Source:
-- START --

We Refuse to Sit Idly By

In the United States there once was a taboo about the use of the word FASCIST. As though we could never become a fascist state, so don’t even go there. Terrifyingly, that seems to be the state we are rapidly devolving into. As many have said, fascism would arise even without the current president. He is just the strongman savior described below.

It also used to be taboo to talk about Hitler and Nazis. Now, as they say, ‘it is what it is.’

It is important now to talk about the fascist regime that came into power with the rise of Hitler and the Nazis in order to educate and warn our friends and neighbors of what happened in Nazi Germany. All of the following pieces of fascism are here, now. I would hope that recounting the horrors of the Nazi concentration camps and the extermination of 6 million Jewish people might pull us back from the brink we are rapidly moving toward here, now.

Unfortunately, logic doesn’t create change. Changing hearts does.

The explosion of the number of camps and migrants being incarcerated there, with the outrageous cruelty of the separation of children from their loved ones is unbelievable and intolerable. These truly are concentration camps. Certain people are making a lot of money from this evil.


Indianola, Iowa

As it says below, “when people are feeling insecure about their status, they can go one of two ways, they can say, ‘We have to work together to make things better.’ But the fascist response is to find scapegoats, and build the idea things will be better if these people are marginalized and dealt with.”

The story below about President Obama saying he’s proud of his former staffers for speaking out against Trump is an example of working together to make things better.

So which wolf will you feed
One makes you strong, one makes you weak
And those who know and those who seek
Amidst the chaos, find your peace (yeah)
I know which wolf I’ll feed
I know which wolf I’ll feed

Great Spirit, Nahko

Which wolf will you feed?

What is Fascism?

To find out if America could actually slide into bona fide fascism, I asked a couple political science professors—Indiana University’s Jeffrey Isaac, and Amherst College’s Thomas Dumm—to identify the philosophy’s historical hallmarks. The parallels between then and now, it turns out, aren’t hard to identify.

1. An era of social upheaval–Fascism tends to arise out of a very specific set of circumstances: when a group of people that once felt politically and economically secure suddenly finds themselves feeling marginalized.

2. A Nostalgia for a Lost, Glorious Past–A critical ingredient of fascism, says Dumm, is the ref-framing of a nation’s current struggles as a departure from some glorious, long-lost past.

3. Scapegoating minority groups–Once a group has identified a problem, they must identify a way to fix it. And this, says Dumm, is a key moment in the emergence of fascism. “When people are feeling insecure about their status, they can go one of two ways,” he explains. “They can say, ‘We have to work together to make things better.’ But the fascist response is to find scapegoats, and build the idea things will be better if these people are marginalized and dealt with.”

4. A strongman savior–While accepting his party’s presidential nomination at the Republication National Convention in 2016, Trump declared his own political uniqueness. “Nobody knows the system better than me,” he told attendees, “which is why I alone can fix it.”

-- END --

Raw data:

-- START --

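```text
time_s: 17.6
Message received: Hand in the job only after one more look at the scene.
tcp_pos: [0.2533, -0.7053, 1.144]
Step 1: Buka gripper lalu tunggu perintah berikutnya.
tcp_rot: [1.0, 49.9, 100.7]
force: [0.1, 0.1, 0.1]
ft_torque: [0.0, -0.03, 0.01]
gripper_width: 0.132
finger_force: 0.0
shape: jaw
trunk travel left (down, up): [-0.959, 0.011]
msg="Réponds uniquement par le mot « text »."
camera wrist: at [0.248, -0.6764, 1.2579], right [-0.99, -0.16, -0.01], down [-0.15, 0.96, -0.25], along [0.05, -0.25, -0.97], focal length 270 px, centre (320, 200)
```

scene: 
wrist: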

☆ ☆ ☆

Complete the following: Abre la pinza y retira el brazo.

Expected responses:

-- END --

Complete the following:
a - Reproduce the wording of the source between "Unfortunately, logic doesn’t" and "working together to make things better.", with both ends included.
b - Go on with the source that begins "We Refuse to" from its last line.

Expected responses:
a -
Unfortunately, logic doesn’t create change. Changing hearts does.

The explosion of the number of camps and migrants being incarcerated there, with the outrageous cruelty of the separation of children from their loved ones is unbelievable and intolerable. These truly are concentration camps. Certain people are making a lot of money from this evil.


Indianola, Iowa

As it says below, “when people are feeling insecure about their status, they can go one of two ways, they can say, ‘We have to work together to make things better.’ But the fascist response is to find scapegoats, and build the idea things will be better if these people are marginalized and dealt with.”

The story below about President Obama saying he’s proud of his former staffers for speaking out against Trump is an example of working together to make things better.

b -
5. The stifling of dissent–“If you have a situation where the law is not being enforced because of political intimidation,” Dumm says, “that’s when things start to crumble and fascist power comes in.”

6. Ritualistic Communal Bonding–Rallies are integral to the strength of fascism because they reiterate its core promises: that the nation must be restored to its rightful place in the world, and the leader is solely capable of bringing about that result.

Is America Actually Heading Towards Fascism? GQ Magazine, Jay Willis, July 26, 2019
Obama says he’s ‘proud of’ former staffers who slammed Trump for ‘poisoning our democracy in fiery op-ed, By Aris Folley, The Hill, July 27, 2019

We are proud descendants of immigrants, refugees and the enslaved Africans who built this country while enduring the horrors of its original sin. We stand on the soil they tilled, and march in the streets they helped to pave. We are red-blooded Americans, we are patriots, and we have plenty to say about the direction this country is headed. We decry voter suppression. We demand equitable access to health care, housing, quality schools and employment. We welcome new Americans with dignity and open arms. And we will never stop fighting for the overhaul of a criminal-justice system with racist foundations.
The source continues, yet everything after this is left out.